Scott, thanks for the reply. I apologize for disagreeing. Sunk cost is sunk cost, regardless for what reason. They didn’t see BPM as productive and they killed it.
My main point is that BPM is being sold after all primarily as a cost reduction tool. I keep saying that I am not talkng about manufacturing processes. Chip design software is not about automating human interactions. Clearly, software in general has improved many areas of work and made people more productive and did reduce the ncessary workforce. That in itself is not yet a bad thing for people and the business if it happens as a consequence of other improvements. Agreed, I am idealistic bere but I have yet to see BPM automation having a positive effect on a business in terms of quality of service process outcomes. Once again it all depends as what you call ‘successful’.
ACM is just a short way of talking about business-architectured, user-adaptive processes. I guess I should stop talking about ACM if is seen as so offensive to BPM proponents. ACM is a BPM approach after all. Pega calls it (DCM) ‘the future of BPM’.

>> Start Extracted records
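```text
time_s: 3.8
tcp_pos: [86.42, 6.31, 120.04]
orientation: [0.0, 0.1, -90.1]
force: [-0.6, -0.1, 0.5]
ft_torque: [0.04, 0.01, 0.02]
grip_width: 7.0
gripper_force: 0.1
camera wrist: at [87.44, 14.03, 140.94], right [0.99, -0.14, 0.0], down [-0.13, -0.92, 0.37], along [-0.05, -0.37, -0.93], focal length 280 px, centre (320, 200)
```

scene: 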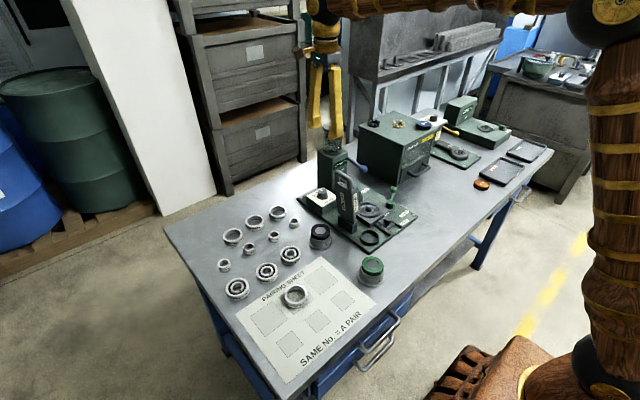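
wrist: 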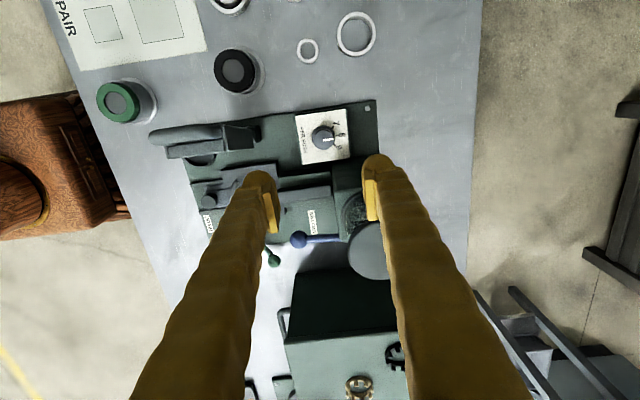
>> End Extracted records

I’d be interested to hear the reasons why Pega was turfed in favour of Bizflow – if you listen to the Gartner Hype, Pega seems to be the poster boy of BPM at the moment. I found it surprising to hear this.
Craig, just because a vendor is in the top right of any analyst quadrant doesn’t mean that it’s a good fit for everyone — if so, those reports would be worth a lot more than they are today.
My impression from the presentation is that the Pega implementation was overly complex and had gone on for a long time, and wasn’t yet considered complete. This can often happen in large implementations regardless of the technology, since it’s wrapped up in who and how does it as much as what. That being said, older versions of Pega (which is likely what they were using, considering the timing) were certainly difficult to work with, and required a pretty significant skill level to be successful. Even for more structured BPM, reducing the technical skills required to participate in the design and creation, and putting more control in the hands of the business, is critical.